**GOAL**
Will you give the material below again, every line exactly as it is?

--- START DATASET EXCERPT ---

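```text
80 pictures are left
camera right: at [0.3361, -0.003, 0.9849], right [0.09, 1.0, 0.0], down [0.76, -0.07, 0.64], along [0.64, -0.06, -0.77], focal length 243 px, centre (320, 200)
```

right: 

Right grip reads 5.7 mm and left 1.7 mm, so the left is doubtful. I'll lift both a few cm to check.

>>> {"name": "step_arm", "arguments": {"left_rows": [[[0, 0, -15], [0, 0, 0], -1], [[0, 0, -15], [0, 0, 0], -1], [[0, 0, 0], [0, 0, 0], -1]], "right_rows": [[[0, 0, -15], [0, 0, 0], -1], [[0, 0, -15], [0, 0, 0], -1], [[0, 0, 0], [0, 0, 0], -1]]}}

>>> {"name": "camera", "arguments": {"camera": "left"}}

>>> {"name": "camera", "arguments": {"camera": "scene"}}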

--- END DATASET EXCERPT ---

**FINAL ANSWER**
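```text
80 pictures are left
camera right: at [0.3361, -0.003, 0.9849], right [0.09, 1.0, 0.0], down [0.76, -0.07, 0.64], along [0.64, -0.06, -0.77], focal length 243 px, centre (320, 200)
```

right: 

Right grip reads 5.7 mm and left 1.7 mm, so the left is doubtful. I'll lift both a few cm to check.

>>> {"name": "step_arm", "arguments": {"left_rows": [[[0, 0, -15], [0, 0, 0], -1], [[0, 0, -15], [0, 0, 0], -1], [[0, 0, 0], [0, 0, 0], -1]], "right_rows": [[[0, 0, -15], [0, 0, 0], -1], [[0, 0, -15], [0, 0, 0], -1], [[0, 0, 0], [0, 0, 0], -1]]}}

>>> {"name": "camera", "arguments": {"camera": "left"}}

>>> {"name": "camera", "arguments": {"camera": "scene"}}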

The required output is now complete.